The areas along the coastal belt and Western Ghats in Bombay Presidency were once thickly forested with abundant greenery. So much so that Captain Dickenson of the East India Company stated. “The whole country (coastal region) was lying waste and unpopulated. That upto about 1850, wasteland was everywhere so abundant as to create a feeling of despair as to the future of the district, that the increase of cultivation was so much desired that the poorest people were allowed to cut down as many trees as they liked merely for the purpose of clearing the land and that wood itself was abundant, that everyone cut where and as they liked.”

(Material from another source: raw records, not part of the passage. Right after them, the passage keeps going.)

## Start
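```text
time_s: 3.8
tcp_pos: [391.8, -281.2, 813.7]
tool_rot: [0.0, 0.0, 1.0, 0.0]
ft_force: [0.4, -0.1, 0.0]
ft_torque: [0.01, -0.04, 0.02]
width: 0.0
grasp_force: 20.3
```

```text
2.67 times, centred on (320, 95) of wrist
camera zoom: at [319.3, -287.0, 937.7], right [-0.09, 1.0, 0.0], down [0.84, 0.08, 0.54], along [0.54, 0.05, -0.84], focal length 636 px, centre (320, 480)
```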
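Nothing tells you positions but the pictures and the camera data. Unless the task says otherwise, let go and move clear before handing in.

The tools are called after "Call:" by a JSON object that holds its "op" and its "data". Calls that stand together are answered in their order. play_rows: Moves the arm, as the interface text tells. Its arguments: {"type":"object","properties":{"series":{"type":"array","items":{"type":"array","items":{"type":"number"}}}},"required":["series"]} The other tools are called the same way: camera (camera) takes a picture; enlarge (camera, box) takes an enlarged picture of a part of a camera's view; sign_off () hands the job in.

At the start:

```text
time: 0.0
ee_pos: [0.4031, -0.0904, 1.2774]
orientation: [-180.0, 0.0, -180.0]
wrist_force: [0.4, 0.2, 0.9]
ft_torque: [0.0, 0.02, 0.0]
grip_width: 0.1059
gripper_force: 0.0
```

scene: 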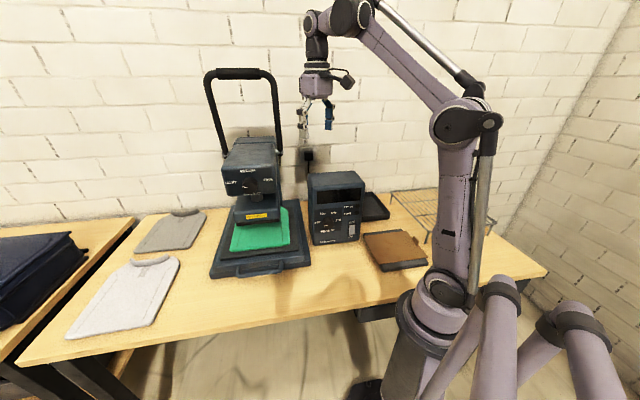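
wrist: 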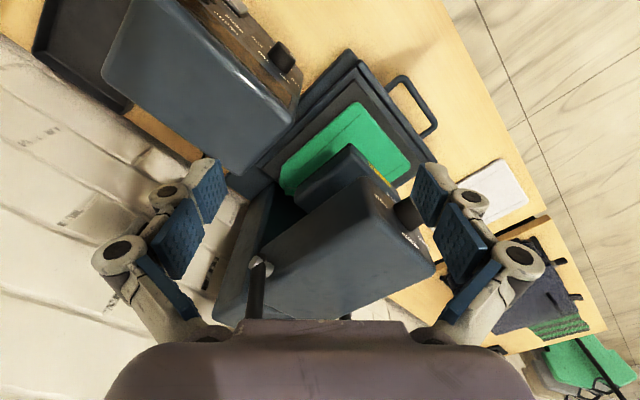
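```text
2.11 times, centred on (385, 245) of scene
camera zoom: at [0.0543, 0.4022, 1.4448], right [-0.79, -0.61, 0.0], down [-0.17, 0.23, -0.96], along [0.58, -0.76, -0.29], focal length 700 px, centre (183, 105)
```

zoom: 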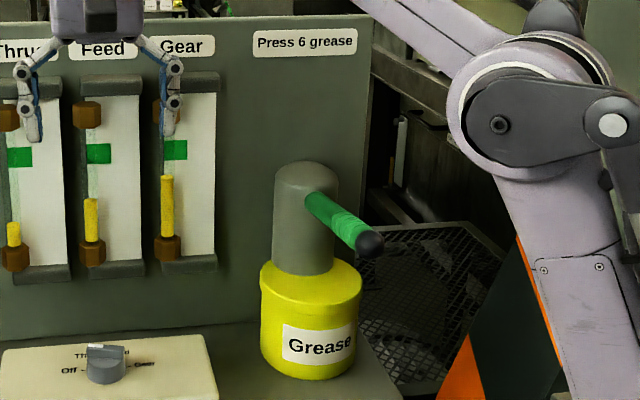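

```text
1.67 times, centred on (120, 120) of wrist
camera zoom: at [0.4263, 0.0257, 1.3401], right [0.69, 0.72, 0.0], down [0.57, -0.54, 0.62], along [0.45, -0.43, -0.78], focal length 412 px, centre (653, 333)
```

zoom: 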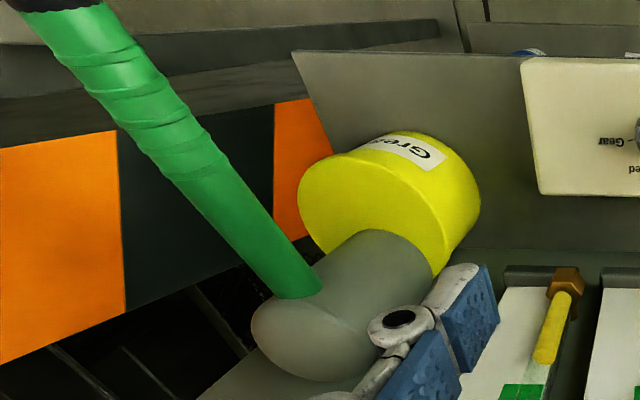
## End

Likewise, available records indicate that the teak forests allured the British officers of the East India Company, when they arrived at Bankot, in Ratnagiri district in 1798. The teakwood found in this region was of a harder grain. Being equal in size with the Malabar timber, it was highly valued of the two because of its reputed durability. The curved teak logs, known as Bankot knees, were largely exported to Mumbai. Stout ribs and frameworks of the old Indian Navy also came from Bankot.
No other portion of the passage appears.